Stated goal => Keep the selected excerpt going from its last sentence.

Selected excerpt =>
Like cartographers completing a map, investigators have identified multiple new subtypes of the most common childhood cancer research that will likely improve the diagnosis and treatment of high-risk patients.
St. Jude Children's Research Hospital scientists led the study, which appears as an advance online publication today in the journal Nature Genetics.
Researchers used integrated genomic analysis, including RNA sequencing, to define the genomic landscape of B-cell acute lymphoblastic leukaemia (B-ALL) in almost 2,000 children and adults.
B-ALL is the most common form of ALL and the most common cancer in children. B-ALL remains the leading cause of paediatric cancer death.
Investigators identified 23 subtypes of B-ALL, including eight new subtypes, with distinct genomic and clinical features as well as outcomes.
Subtype prevalence often varies with age. More than 90 percent of B-ALL cases can now be categorised by subtype compared with 70 percent a few years ago.
"B-ALL has remarkable molecular diversity, which we and others have used to refine classification and drive the development of precision medicines to improve B-ALL treatment and outcomes," said corresponding author Charles Mullighan, MBBS, M.D., a member of the St. Jude Department of Pathology.
"Part of precision medicine is an accurate molecular diagnosis, which this study provides to more patients."
Alterations of the transcription factor gene PAX5 defined two new subtypes, including PAX5 P80R, as the first lymphoblastic leukaemia initiated by a point mutation.
"While secondary mutations are necessary and often involve kinase signalling, we show this point mutation impairs development of B lymphoid cells and promotes development of B-ALL in mice," Mullighan said.
The other PAX5 subtype, PAX5-altered, was defined by diverse alterations in the gene, including sequence mutations or rearrangements with one of 24 other genes.
Together the PAX5 subtypes accounted for almost 10 percent of the previously uncategorised cases of B-ALL.
The new subtypes include a high-risk variety of B-ALL that occurs primarily in adults. It is defined by rearrangement of the transcription factors BCL2 with MYC or BCL6. "This subtype has a dismal diagnosis," Mullighan said.
"Recognition of this subtype-defining rearrangement may lead to alternative therapy for patients."

Recorded data =>

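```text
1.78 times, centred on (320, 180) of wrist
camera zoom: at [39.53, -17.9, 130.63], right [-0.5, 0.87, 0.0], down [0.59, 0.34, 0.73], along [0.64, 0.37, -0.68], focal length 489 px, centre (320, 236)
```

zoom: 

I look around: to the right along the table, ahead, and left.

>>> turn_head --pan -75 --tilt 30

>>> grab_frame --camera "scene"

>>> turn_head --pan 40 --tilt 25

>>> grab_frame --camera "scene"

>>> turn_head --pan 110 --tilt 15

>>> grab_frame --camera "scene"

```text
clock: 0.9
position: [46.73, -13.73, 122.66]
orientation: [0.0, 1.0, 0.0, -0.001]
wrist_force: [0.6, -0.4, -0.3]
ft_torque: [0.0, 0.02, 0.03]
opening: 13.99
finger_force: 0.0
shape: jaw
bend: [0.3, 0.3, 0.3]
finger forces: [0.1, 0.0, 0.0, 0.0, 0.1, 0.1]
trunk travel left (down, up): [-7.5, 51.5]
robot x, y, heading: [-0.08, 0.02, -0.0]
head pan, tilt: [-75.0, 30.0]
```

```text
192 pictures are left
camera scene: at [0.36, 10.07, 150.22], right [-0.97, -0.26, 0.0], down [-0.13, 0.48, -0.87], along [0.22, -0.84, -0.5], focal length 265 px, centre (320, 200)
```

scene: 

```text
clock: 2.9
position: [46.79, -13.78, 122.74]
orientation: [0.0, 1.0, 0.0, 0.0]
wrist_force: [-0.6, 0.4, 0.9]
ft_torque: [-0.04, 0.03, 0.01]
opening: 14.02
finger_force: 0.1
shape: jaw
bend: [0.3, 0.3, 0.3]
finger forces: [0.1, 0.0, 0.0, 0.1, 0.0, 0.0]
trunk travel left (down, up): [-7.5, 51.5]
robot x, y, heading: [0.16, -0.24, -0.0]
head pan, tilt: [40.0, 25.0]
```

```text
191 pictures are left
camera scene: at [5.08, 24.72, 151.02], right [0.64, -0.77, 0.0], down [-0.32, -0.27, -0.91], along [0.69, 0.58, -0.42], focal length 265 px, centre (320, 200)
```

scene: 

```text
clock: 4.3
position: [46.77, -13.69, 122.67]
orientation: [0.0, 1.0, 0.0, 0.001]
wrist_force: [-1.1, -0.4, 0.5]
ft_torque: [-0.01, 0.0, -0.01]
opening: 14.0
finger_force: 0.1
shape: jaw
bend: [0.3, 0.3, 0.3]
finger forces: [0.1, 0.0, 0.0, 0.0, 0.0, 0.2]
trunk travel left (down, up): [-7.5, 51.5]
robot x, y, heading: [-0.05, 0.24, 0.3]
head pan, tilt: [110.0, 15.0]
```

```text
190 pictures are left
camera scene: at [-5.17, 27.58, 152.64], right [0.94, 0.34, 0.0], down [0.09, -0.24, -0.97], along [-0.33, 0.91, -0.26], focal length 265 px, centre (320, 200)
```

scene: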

Response to the exercise =>
In contrast, a subtype defined by rearrangement of the gene DUX4 was associated with a good prognosis in adults, as had previously been observed in children.
The study demonstrated the capability of RNA sequencing to identify multiple types of genomic alterations, highlighting the utility of this technique for leukaemia diagnosis, particularly when whole-genome sequencing is not available.
Examples in this study included chromosomal rearrangements resulting in fusion genes, gene-expression profiles and other alterations.
"Through this study, two-thirds of the previous uncharacterised B-ALL patients could be classified into different subtypes with distinct genetic alteration profiles and clinical features," said co-first author Zhaohui Gu, Ph.D., a postdoctoral fellow in the Mullighan laboratory.
"That may substantially speed up the development of customised treatments for these patients."
"We also established a robust B-ALL classification pipeline based mainly on RNA sequencing data that may be integrated into clinical diagnosis of ALL," Gu said.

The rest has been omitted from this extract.